---------- RECORDED DATA
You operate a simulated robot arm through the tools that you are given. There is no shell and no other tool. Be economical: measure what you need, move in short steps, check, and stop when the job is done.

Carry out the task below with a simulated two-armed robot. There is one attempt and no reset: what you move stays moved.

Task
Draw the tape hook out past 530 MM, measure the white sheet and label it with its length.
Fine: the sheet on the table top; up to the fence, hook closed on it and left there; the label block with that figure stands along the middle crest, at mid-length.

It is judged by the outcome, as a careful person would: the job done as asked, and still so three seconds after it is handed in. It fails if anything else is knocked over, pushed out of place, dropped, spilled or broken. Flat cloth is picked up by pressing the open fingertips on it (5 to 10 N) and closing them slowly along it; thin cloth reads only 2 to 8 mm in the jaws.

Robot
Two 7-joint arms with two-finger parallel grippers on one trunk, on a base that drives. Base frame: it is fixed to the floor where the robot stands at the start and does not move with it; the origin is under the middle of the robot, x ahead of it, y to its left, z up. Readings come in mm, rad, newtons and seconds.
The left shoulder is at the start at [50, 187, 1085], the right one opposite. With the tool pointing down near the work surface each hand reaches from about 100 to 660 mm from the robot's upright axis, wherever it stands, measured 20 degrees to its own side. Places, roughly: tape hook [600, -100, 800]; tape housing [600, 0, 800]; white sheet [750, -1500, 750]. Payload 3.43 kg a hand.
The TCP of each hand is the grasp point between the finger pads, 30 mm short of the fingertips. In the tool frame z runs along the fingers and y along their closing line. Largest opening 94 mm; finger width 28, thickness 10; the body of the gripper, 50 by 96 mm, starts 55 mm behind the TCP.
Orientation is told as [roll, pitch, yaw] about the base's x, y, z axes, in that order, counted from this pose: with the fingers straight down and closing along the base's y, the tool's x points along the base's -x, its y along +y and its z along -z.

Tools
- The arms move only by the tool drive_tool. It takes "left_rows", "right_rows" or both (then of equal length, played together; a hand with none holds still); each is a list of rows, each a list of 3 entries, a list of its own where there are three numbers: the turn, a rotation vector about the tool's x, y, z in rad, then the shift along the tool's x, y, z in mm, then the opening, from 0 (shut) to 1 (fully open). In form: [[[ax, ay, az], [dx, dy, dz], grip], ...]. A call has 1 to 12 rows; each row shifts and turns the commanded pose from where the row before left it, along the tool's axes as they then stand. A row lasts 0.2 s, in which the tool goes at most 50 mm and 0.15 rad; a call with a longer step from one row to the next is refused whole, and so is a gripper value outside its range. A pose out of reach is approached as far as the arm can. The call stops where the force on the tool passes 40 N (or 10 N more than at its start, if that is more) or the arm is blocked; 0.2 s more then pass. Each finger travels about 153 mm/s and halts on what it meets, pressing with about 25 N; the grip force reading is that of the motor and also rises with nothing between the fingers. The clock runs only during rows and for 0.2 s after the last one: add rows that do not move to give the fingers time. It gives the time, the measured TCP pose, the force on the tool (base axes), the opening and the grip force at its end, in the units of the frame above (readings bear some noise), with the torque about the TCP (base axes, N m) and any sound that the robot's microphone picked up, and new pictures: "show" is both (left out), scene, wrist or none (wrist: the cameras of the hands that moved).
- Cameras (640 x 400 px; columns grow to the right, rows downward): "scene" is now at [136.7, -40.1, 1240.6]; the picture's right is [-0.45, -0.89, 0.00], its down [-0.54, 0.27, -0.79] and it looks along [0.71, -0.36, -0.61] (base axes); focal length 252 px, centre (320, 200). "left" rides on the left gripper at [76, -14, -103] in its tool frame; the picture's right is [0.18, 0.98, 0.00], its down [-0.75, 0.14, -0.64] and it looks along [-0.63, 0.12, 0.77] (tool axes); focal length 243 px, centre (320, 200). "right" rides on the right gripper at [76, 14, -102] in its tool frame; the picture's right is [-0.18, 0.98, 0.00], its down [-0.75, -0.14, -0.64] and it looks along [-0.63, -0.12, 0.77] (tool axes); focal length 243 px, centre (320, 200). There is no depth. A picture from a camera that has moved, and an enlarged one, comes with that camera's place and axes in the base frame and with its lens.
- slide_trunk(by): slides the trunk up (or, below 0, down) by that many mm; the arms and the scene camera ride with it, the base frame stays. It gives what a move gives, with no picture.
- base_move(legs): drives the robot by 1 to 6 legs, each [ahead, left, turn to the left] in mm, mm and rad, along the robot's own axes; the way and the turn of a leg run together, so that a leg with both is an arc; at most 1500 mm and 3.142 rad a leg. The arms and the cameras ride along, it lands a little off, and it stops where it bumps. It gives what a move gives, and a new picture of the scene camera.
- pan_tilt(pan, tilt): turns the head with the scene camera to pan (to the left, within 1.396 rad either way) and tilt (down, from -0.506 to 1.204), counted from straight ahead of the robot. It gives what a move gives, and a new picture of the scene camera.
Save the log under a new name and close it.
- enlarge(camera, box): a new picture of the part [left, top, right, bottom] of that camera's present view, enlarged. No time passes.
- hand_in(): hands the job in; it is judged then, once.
--------------------
### INSTRUCTIONS TO FOLLOW
Would you copy out each line exactly as written?

### SOLVED PROBLEM
You operate a simulated robot arm through the tools that you are given. There is no shell and no other tool. Be economical: measure what you need, move in short steps, check, and stop when the job is done.

Carry out the task below with a simulated two-armed robot. There is one attempt and no reset: what you move stays moved.

Task
Draw the tape hook out past 530 MM, measure the white sheet and label it with its length.
Fine: the sheet on the table top; up to the fence, hook closed on it and left there; the label block with that figure stands along the middle crest, at mid-length.

It is judged by the outcome, as a careful person would: the job done as asked, and still so three seconds after it is handed in. It fails if anything else is knocked over, pushed out of place, dropped, spilled or broken. Flat cloth is picked up by pressing the open fingertips on it (5 to 10 N) and closing them slowly along it; thin cloth reads only 2 to 8 mm in the jaws.

Robot
Two 7-joint arms with two-finger parallel grippers on one trunk, on a base that drives. Base frame: it is fixed to the floor where the robot stands at the start and does not move with it; the origin is under the middle of the robot, x ahead of it, y to its left, z up. Readings come in mm, rad, newtons and seconds.
The left shoulder is at the start at [50, 187, 1085], the right one opposite. With the tool pointing down near the work surface each hand reaches from about 100 to 660 mm from the robot's upright axis, wherever it stands, measured 20 degrees to its own side. Places, roughly: tape hook [600, -100, 800]; tape housing [600, 0, 800]; white sheet [750, -1500, 750]. Payload 3.43 kg a hand.
The TCP of each hand is the grasp point between the finger pads, 30 mm short of the fingertips. In the tool frame z runs along the fingers and y along their closing line. Largest opening 94 mm; finger width 28, thickness 10; the body of the gripper, 50 by 96 mm, starts 55 mm behind the TCP.
Orientation is told as [roll, pitch, yaw] about the base's x, y, z axes, in that order, counted from this pose: with the fingers straight down and closing along the base's y, the tool's x points along the base's -x, its y along +y and its z along -z.

Tools
- The arms move only by the tool drive_tool. It takes "left_rows", "right_rows" or both (then of equal length, played together; a hand with none holds still); each is a list of rows, each a list of 3 entries, a list of its own where there are three numbers: the turn, a rotation vector about the tool's x, y, z in rad, then the shift along the tool's x, y, z in mm, then the opening, from 0 (shut) to 1 (fully open). In form: [[[ax, ay, az], [dx, dy, dz], grip], ...]. A call has 1 to 12 rows; each row shifts and turns the commanded pose from where the row before left it, along the tool's axes as they then stand. A row lasts 0.2 s, in which the tool goes at most 50 mm and 0.15 rad; a call with a longer step from one row to the next is refused whole, and so is a gripper value outside its range. A pose out of reach is approached as far as the arm can. The call stops where the force on the tool passes 40 N (or 10 N more than at its start, if that is more) or the arm is blocked; 0.2 s more then pass. Each finger travels about 153 mm/s and halts on what it meets, pressing with about 25 N; the grip force reading is that of the motor and also rises with nothing between the fingers. The clock runs only during rows and for 0.2 s after the last one: add rows that do not move to give the fingers time. It gives the time, the measured TCP pose, the force on the tool (base axes), the opening and the grip force at its end, in the units of the frame above (readings bear some noise), with the torque about the TCP (base axes, N m) and any sound that the robot's microphone picked up, and new pictures: "show" is both (left out), scene, wrist or none (wrist: the cameras of the hands that moved).
- Cameras (640 x 400 px; columns grow to the right, rows downward): "scene" is now at [136.7, -40.1, 1240.6]; the picture's right is [-0.45, -0.89, 0.00], its down [-0.54, 0.27, -0.79] and it looks along [0.71, -0.36, -0.61] (base axes); focal length 252 px, centre (320, 200). "left" rides on the left gripper at [76, -14, -103] in its tool frame; the picture's right is [0.18, 0.98, 0.00], its down [-0.75, 0.14, -0.64] and it looks along [-0.63, 0.12, 0.77] (tool axes); focal length 243 px, centre (320, 200). "right" rides on the right gripper at [76, 14, -102] in its tool frame; the picture's right is [-0.18, 0.98, 0.00], its down [-0.75, -0.14, -0.64] and it looks along [-0.63, -0.12, 0.77] (tool axes); focal length 243 px, centre (320, 200). There is no depth. A picture from a camera that has moved, and an enlarged one, comes with that camera's place and axes in the base frame and with its lens.
- slide_trunk(by): slides the trunk up (or, below 0, down) by that many mm; the arms and the scene camera ride with it, the base frame stays. It gives what a move gives, with no picture.
- base_move(legs): drives the robot by 1 to 6 legs, each [ahead, left, turn to the left] in mm, mm and rad, along the robot's own axes; the way and the turn of a leg run together, so that a leg with both is an arc; at most 1500 mm and 3.142 rad a leg. The arms and the cameras ride along, it lands a little off, and it stops where it bumps. It gives what a move gives, and a new picture of the scene camera.
- pan_tilt(pan, tilt): turns the head with the scene camera to pan (to the left, within 1.396 rad either way) and tilt (down, from -0.506 to 1.204), counted from straight ahead of the robot. It gives what a move gives, and a new picture of the scene camera.
Save the log under a new name and close it.
- enlarge(camera, box): a new picture of the part [left, top, right, bottom] of that camera's present view, enlarged. No time passes.
- hand_in(): hands the job in; it is judged then, once.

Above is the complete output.